== What you will do ==
Print the data exactly as it is given, please. Give them as a JSON list of strings, one for each line, with blank lines left out.

== Supplied material ==
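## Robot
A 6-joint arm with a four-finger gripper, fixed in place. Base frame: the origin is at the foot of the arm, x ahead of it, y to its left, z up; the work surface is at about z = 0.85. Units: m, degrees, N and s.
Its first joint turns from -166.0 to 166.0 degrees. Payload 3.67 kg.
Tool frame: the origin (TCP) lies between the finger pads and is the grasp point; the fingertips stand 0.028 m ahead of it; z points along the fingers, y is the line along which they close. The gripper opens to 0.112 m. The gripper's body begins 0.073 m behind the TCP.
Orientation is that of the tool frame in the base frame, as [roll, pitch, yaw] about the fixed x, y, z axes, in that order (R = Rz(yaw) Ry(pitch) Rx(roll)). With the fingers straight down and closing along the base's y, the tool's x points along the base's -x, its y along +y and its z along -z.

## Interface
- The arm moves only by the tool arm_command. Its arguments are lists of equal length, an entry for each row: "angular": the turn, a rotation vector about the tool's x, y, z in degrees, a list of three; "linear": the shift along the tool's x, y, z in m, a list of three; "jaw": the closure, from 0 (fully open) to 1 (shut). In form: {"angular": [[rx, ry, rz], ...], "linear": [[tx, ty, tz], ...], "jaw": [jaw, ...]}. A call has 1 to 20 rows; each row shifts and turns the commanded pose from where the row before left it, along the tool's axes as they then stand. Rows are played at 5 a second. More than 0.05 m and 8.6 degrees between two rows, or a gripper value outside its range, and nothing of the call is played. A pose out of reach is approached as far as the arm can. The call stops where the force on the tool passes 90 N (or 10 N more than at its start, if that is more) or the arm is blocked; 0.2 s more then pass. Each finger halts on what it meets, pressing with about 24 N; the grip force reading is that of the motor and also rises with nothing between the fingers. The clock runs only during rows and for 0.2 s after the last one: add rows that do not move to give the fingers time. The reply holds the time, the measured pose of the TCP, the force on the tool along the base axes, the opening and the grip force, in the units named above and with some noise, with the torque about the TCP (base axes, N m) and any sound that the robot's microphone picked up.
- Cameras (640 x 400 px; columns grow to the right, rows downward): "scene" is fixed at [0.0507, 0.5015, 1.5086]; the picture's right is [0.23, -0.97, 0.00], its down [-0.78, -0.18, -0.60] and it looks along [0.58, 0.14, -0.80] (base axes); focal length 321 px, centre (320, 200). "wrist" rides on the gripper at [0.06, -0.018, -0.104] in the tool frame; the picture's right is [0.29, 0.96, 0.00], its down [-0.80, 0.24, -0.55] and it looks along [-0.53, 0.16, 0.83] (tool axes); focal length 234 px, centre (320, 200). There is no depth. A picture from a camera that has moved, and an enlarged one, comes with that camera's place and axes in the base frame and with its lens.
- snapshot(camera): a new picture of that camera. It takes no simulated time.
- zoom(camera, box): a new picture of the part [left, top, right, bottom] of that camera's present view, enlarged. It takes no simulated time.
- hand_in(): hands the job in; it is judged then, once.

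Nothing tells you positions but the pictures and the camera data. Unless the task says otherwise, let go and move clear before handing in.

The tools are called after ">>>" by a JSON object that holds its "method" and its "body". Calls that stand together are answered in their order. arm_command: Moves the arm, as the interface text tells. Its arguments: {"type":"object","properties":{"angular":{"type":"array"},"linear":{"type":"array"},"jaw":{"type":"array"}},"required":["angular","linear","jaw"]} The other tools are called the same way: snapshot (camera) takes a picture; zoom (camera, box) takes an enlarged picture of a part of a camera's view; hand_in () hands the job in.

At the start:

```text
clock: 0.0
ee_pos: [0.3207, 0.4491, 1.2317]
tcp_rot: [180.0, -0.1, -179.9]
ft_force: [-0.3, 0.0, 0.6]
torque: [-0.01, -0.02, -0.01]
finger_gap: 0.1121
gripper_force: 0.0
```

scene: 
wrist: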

== Response to the exercise ==
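[
  "## Robot",
  "A 6-joint arm with a four-finger gripper, fixed in place. Base frame: the origin is at the foot of the arm, x ahead of it, y to its left, z up; the work surface is at about z = 0.85. Units: m, degrees, N and s.",
  "Its first joint turns from -166.0 to 166.0 degrees. Payload 3.67 kg.",
  "Tool frame: the origin (TCP) lies between the finger pads and is the grasp point; the fingertips stand 0.028 m ahead of it; z points along the fingers, y is the line along which they close. The gripper opens to 0.112 m. The gripper's body begins 0.073 m behind the TCP.",
  "Orientation is that of the tool frame in the base frame, as [roll, pitch, yaw] about the fixed x, y, z axes, in that order (R = Rz(yaw) Ry(pitch) Rx(roll)). With the fingers straight down and closing along the base's y, the tool's x points along the base's -x, its y along +y and its z along -z.",
  "## Interface",
  "- The arm moves only by the tool arm_command. Its arguments are lists of equal length, an entry for each row: \"angular\": the turn, a rotation vector about the tool's x, y, z in degrees, a list of three; \"linear\": the shift along the tool's x, y, z in m, a list of three; \"jaw\": the closure, from 0 (fully open) to 1 (shut). In form: {\"angular\": [[rx, ry, rz], ...], \"linear\": [[tx, ty, tz], ...], \"jaw\": [jaw, ...]}. A call has 1 to 20 rows; each row shifts and turns the commanded pose from where the row before left it, along the tool's axes as they then stand. Rows are played at 5 a second. More than 0.05 m and 8.6 degrees between two rows, or a gripper value outside its range, and nothing of the call is played. A pose out of reach is approached as far as the arm can. The call stops where the force on the tool passes 90 N (or 10 N more than at its start, if that is more) or the arm is blocked; 0.2 s more then pass. Each finger halts on what it meets, pressing with about 24 N; the grip force reading is that of the motor and also rises with nothing between the fingers. The clock runs only during rows and for 0.2 s after the last one: add rows that do not move to give the fingers time. The reply holds the time, the measured pose of the TCP, the force on the tool along the base axes, the opening and the grip force, in the units named above and with some noise, with the torque about the TCP (base axes, N m) and any sound that the robot's microphone picked up.",
  "- Cameras (640 x 400 px; columns grow to the right, rows downward): \"scene\" is fixed at [0.0507, 0.5015, 1.5086]; the picture's right is [0.23, -0.97, 0.00], its down [-0.78, -0.18, -0.60] and it looks along [0.58, 0.14, -0.80] (base axes); focal length 321 px, centre (320, 200). \"wrist\" rides on the gripper at [0.06, -0.018, -0.104] in the tool frame; the picture's right is [0.29, 0.96, 0.00], its down [-0.80, 0.24, -0.55] and it looks along [-0.53, 0.16, 0.83] (tool axes); focal length 234 px, centre (320, 200). There is no depth. A picture from a camera that has moved, and an enlarged one, comes with that camera's place and axes in the base frame and with its lens.",
  "- snapshot(camera): a new picture of that camera. It takes no simulated time.",
  "- zoom(camera, box): a new picture of the part [left, top, right, bottom] of that camera's present view, enlarged. It takes no simulated time.",
  "- hand_in(): hands the job in; it is judged then, once.",
  "Nothing tells you positions but the pictures and the camera data. Unless the task says otherwise, let go and move clear before handing in.",
  "The tools are called after \">>>\" by a JSON object that holds its \"method\" and its \"body\". Calls that stand together are answered in their order. arm_command: Moves the arm, as the interface text tells. Its arguments: {\"type\":\"object\",\"properties\":{\"angular\":{\"type\":\"array\"},\"linear\":{\"type\":\"array\"},\"jaw\":{\"type\":\"array\"}},\"required\":[\"angular\",\"linear\",\"jaw\"]} The other tools are called the same way: snapshot (camera) takes a picture; zoom (camera, box) takes an enlarged picture of a part of a camera's view; hand_in () hands the job in.",
  "At the start:",
  "```text",
  "clock: 0.0",
  "ee_pos: [0.3207, 0.4491, 1.2317]",
  "tcp_rot: [180.0, -0.1, -179.9]",
  "ft_force: [-0.3, 0.0, 0.6]",
  "torque: [-0.01, -0.02, -0.01]",
  "finger_gap: 0.1121",
  "gripper_force: 0.0",
  "```",
  "scene: ",
  "wrist:"
]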